(EXCERPT PROVIDED):

★ ★ ★

In our understandable zeal to defend the deity of Christ and exalt His divine glory, we can sometimes neglect or even distort the equally important truth of Christ’s full humanity. There seems to be much confusion especially around His physical, emotional, and intellectual development. Let’s just take the last of these and explore and explore it for a few paragraphs.

First, Christ’s humanity needed teaching. We are not here speaking of Christ’s divine mind – which was all-knowing. We are speaking of His finite and limited human mind. He was not born with perfect knowledge of everything. There were things He did not know – even divine things (Mark 13:32).

Second, Christ grew in knowledge (Luke 2:40). As He aged and matured, He also developed in His knowledge and understanding.

Third, Christ learned by listening, reading, and studying. Although there were undoubtedly times when the Holy Spirit revealed truth directly to His human mind, He usually learned in the normal human way – by listening, reading, etc.

Fourth, Christ’s most important source of knowledge was the Old Testament. The Old Testament was Christ’s most important book. His knowledge of it came to Him through His mother’s teaching, His own reading, and His hearing it read and preached in the synagogue.

Fifth, Christ knew the Old Testament better than anyone ever did. In His short time on this earth he studied it more effectively and with more understanding than anyone before or since. Christopher Wright has thought deeply and written beautifully about this area of Christ’s life, and introduces his own insights with this thought-provoking passage:

In the midst of the many intrinsically fascinating reasons why Old Testament study is so rewarding, the most exciting to me is the way it never fails to add new depths to my understanding of Jesus. I find myself aware that in reading the Hebrew scriptures I am handling something that gives me a closer common link with Jesus than any archaeological artefact could do. For these are the words he read. These were the stories he knew. These were the songs he sang. These were the depths of wisdom and revelation and prophecy that shaped his whole view of “life, the universe and everything”. This is where he found his insights into the mind of his Father God. Above all, this is where he found the shape of his own identity and the goal of his own mission. In short, the deeper you go into understanding the Old Testament, the closer you come to the heart of Jesus. (After all, Jesus never actually read the New Testament!). [1]

Sixth, Jesus knew everything he needed to know and never forgot anything he should have remembered. His sinlessness protected him from foolish, lazy, or sinful ignorance.

★ ★ ★

(COLLECTED MATERIAL):
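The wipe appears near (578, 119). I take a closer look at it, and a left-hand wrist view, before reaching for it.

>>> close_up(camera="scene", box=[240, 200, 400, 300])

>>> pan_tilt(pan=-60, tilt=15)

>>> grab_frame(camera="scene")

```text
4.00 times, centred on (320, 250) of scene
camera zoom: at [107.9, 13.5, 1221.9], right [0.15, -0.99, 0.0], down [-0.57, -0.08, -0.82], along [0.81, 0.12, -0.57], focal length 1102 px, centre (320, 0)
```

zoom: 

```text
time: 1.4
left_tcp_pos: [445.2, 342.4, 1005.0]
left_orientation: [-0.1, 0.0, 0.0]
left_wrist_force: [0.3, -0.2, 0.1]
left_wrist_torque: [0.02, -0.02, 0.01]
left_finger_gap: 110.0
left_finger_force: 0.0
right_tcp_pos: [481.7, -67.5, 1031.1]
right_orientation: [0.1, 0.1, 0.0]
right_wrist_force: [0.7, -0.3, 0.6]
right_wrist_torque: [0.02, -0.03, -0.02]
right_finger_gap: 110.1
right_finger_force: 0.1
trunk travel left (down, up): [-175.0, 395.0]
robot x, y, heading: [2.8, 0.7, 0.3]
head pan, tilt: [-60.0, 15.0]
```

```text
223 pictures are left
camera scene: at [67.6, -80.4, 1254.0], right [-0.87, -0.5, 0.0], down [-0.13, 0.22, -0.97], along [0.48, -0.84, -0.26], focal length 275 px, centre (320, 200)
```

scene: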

★ ★ ★

Retype the section of the excerpt provided that opens with "In our understandable" and closes with "things (Mark 13:32).".

(WRITTEN REPLY):
In our understandable zeal to defend the deity of Christ and exalt His divine glory, we can sometimes neglect or even distort the equally important truth of Christ’s full humanity. There seems to be much confusion especially around His physical, emotional, and intellectual development. Let’s just take the last of these and explore and explore it for a few paragraphs.

First, Christ’s humanity needed teaching. We are not here speaking of Christ’s divine mind – which was all-knowing. We are speaking of His finite and limited human mind. He was not born with perfect knowledge of everything. There were things He did not know – even divine things (Mark 13:32).